While representatives from the state and county party offices are bound by their bylaws to remain neutral, they are busy working to help Democrats around the state pledge their support for their chosen candidates, Dixon said. Visitors to www.oregondemocrats.org can click on a photo of their chosen candidate and sign up to support or contribute to that campaign.
"This election should mean a lot to every single Oregonian," Dixon said. "The fact that we are still in play and Oregon voters have a significant role to play in electing the next president, that's very exciting and important. We're re-energizing the political process, re-energizing democracy. It's an exciting time."
Dixon, one of Oregon's 12 unpledged, or "super" delegates to the Democratic National Convention, said visitors to the Web site can also apply to be delegates to the convention. A "priority of consideration" is given to certain demographic groups, including young voters, in an effort to have a balance of delegates that represents the party, he said.
National and state party rules require the number of delegates to be gender-balanced, and the party sets goals for the number of delegates from various minority groups. The goals are based on the state demographic makeup, according to the delegate selection plan, which is posted on the state Web site.
This year, for the first time, the party has set priority goals to have delegates from the gay, lesbian, bisexual and transgender community, Dixon said.
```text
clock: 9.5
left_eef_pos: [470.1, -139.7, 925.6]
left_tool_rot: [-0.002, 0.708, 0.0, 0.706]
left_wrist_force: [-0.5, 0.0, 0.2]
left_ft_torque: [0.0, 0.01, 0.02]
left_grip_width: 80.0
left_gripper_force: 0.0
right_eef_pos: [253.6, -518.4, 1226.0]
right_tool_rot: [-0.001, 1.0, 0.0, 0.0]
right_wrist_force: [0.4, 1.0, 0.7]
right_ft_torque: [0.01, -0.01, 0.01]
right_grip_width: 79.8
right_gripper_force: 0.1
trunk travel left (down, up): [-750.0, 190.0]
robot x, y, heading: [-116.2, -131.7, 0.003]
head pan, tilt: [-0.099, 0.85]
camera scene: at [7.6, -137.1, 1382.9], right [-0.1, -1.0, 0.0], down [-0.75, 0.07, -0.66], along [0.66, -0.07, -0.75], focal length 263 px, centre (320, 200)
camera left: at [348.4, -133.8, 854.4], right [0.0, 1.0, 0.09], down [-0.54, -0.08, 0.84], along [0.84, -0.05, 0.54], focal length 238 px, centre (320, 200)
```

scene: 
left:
Oregon assigns delegates to the national convention based on how each candidate fares in Congressional districts and the state as a whole. As long as a candidate receives 15 percent or more of the vote in a district he or she will receive a proportion of delegates related to the percentage of votes received. Unpledged delegates are free to vote for whomever they choose.
As one of two vice chairs (one of each gender) of the Democratic Party of Oregon, Dixon was elected to his position as an unpledged delegate by the state central committee last December.
While some of Oregon's unpledged delegates have publicly supported one candidate or another, Dixon is one of those remaining neutral until after the primary election.
"I think it's important to focus on the primary because that's a key piece in terms of coming to a decision," he said. "We want to have the focus be on the Oregon voters and this point, so we'll wait and see how they decide the issue and then consider where to go from there."